Journale Un road trip au cœur de la traduction.

LA ROUTE D’UNE TRADUCTION

Par María Tellechea, traduction d’Isabelle Liber


En 2018, désireuse de me plonger à nouveau dans la littérature contemporaine germanophone après cinq années sans contact direct avec elle, j’avais décidé de venir passer six mois en Allemagne. J’avais pris les dispositions nécessaires pour pouvoir suspendre pendant un semestre mon activité de maître de conférences à Buenos Aires, et j’avais posé ma candidature pour participer à la Sommerakademie1, prévue à Berlin pendant la dernière semaine d’août. En 2013, j’avais déjà eu la chance de prendre part à cette manifestation. J’avais alors constaté à quel point il est important pour mon travail de traductrice de fréquenter un lieu où se rencontrent ceux et celles qui produisent et publient la littérature de langue allemande – traducteur∙rices, auteur∙rices, éditeur∙rices –, notamment pour y faire la connaissance de collègues dont le quotidien professionnel ressemble souvent au mien.

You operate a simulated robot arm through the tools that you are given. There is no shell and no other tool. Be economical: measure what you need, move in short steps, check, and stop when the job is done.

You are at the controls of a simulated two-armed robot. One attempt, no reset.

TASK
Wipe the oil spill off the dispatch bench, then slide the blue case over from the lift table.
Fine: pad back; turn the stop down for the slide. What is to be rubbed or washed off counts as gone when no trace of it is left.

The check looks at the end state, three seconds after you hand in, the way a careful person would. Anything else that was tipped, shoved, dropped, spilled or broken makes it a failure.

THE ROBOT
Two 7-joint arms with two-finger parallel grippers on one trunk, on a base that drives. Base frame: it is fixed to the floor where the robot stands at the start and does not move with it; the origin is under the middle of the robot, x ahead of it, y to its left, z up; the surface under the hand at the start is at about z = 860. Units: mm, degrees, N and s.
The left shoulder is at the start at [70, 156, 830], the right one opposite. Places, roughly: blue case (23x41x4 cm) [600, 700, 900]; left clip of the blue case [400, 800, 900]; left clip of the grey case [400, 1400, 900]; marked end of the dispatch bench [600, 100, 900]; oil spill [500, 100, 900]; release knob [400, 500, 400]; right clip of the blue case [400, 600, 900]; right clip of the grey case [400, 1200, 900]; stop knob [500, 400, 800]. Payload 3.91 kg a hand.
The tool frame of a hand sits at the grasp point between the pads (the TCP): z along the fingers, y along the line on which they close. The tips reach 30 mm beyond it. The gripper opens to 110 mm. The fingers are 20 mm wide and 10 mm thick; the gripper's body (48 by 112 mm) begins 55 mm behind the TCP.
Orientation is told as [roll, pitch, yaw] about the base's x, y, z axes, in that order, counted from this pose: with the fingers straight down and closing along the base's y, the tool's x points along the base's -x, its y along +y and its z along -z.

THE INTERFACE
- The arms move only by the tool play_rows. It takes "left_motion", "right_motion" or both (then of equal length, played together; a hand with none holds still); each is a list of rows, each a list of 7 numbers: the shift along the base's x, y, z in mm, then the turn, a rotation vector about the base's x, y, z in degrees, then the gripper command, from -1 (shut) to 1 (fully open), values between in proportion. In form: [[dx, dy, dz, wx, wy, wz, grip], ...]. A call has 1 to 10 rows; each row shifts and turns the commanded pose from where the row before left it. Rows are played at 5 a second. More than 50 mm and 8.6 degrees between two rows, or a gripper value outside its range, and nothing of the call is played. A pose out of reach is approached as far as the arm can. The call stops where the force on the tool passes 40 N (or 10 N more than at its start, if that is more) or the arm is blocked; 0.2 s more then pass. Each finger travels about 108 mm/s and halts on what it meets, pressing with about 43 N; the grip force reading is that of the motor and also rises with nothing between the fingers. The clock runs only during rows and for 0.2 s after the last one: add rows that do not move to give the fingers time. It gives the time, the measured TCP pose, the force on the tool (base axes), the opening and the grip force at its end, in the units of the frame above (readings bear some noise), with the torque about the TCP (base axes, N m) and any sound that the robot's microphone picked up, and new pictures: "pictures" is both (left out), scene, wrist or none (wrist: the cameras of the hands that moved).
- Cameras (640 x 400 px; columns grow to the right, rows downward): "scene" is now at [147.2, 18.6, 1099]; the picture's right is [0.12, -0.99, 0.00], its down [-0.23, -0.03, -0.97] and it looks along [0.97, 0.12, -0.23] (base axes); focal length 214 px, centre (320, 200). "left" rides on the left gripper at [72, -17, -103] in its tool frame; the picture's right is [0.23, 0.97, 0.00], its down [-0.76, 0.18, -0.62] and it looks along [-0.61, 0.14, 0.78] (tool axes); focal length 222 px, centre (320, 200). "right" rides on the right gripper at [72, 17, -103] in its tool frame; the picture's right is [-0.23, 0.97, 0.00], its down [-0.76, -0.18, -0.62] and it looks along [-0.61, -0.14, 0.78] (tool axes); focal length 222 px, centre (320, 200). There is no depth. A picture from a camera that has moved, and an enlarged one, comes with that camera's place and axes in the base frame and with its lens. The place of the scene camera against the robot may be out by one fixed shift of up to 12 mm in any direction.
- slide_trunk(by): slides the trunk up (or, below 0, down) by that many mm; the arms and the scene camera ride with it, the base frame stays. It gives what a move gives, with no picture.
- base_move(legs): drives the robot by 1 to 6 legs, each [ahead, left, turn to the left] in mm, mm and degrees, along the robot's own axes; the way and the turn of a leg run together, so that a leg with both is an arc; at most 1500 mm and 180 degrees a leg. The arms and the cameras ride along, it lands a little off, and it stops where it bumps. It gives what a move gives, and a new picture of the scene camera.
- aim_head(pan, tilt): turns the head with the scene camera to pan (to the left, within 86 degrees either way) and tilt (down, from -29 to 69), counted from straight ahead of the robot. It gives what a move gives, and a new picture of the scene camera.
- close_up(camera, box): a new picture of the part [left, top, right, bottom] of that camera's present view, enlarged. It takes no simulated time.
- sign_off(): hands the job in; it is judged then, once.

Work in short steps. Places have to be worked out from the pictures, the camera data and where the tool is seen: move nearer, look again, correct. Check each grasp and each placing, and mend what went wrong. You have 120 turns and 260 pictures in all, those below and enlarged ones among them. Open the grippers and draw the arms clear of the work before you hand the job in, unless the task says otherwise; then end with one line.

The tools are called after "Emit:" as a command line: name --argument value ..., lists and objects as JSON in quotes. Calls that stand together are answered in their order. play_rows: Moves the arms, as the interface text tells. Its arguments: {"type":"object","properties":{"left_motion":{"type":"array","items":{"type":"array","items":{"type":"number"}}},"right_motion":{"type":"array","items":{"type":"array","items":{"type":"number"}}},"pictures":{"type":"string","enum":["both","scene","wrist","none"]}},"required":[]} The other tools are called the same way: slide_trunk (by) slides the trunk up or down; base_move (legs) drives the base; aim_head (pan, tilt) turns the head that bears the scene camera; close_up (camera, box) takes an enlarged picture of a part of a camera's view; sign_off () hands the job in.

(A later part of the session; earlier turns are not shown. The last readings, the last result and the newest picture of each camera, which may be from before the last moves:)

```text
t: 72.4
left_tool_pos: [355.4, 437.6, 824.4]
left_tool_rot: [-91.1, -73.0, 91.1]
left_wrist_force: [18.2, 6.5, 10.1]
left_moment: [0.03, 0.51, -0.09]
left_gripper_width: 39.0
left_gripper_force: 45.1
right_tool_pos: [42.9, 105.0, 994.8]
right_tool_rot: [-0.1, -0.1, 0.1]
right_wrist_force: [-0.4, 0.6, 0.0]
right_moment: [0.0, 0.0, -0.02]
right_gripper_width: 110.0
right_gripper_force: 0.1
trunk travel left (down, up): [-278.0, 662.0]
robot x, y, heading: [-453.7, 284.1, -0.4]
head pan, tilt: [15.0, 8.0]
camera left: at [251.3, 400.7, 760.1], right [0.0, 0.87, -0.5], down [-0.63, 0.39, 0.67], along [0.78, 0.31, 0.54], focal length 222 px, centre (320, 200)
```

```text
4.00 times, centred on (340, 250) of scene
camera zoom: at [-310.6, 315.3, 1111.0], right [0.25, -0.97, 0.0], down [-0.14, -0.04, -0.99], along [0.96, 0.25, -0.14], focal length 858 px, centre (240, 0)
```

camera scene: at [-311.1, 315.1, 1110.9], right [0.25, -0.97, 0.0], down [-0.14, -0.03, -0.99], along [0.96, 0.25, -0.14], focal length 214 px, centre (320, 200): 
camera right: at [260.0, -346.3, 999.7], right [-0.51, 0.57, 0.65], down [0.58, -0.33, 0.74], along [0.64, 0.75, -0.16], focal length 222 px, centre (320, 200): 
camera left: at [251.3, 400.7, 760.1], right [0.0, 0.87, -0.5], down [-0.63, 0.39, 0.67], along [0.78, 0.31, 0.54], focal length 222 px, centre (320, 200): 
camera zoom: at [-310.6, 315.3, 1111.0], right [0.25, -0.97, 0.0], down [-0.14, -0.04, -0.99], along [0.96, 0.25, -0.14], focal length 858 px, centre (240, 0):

María (à gauche) et Sinéad (à droite) se sont rencontrées dans le cadre de la Sommerakademie 2018

Cette année-là, le nombre de nouveautés qui, à première vue, me semblaient intéressantes pour une traduction était quasiment infini. Töchter comptait parmi les titres qui m’attiraient le plus. Peut-être à cause du titre, certainement à cause de l’intrigue, du genre et de l’âge des protagonistes, de tous les sujets et problèmes qui y sont traités, des dialogues pleins d’humour et d’ironie, et aussi parce que la couverture du livre promettait de nous embarquer dans un road trip. Quand Lucy a présenté son roman à la petite vingtaine de traducteurs et traductrices que nous étions, j’ai été touchée par le ton tragique (peut-être tragicomique) du texte, qui n’était pourtant jamais dramatique ; sarcastique sans être cruel, parfois léger et plaisant sans être superficiel, profond mais sans prétention philosophique. Et ce n’était pas la seule chose qui me parlait : on aurait dit que le titre du roman s’adressait directement à moi, qui occupe depuis presque 40 ans la position de fille de mon père et de ma mère. Or, les protagonistes de Lucy Fricke semblaient incarner précisément ces filles-là : celles dont les parents ont été jeunes dans les années 1970. Ainsi que Lucy résumait l’intrique, Martha et Betty, amies depuis vingt ans, se rendent dans une clinique d’aide au suicide en compagnie du père de l’une d’elles – et je me trouvais irrémédiablement ramenée à mon propre rôle de fille, songeant que les parents aussi arrivaient à un âge où ils pourraient mourir bientôt.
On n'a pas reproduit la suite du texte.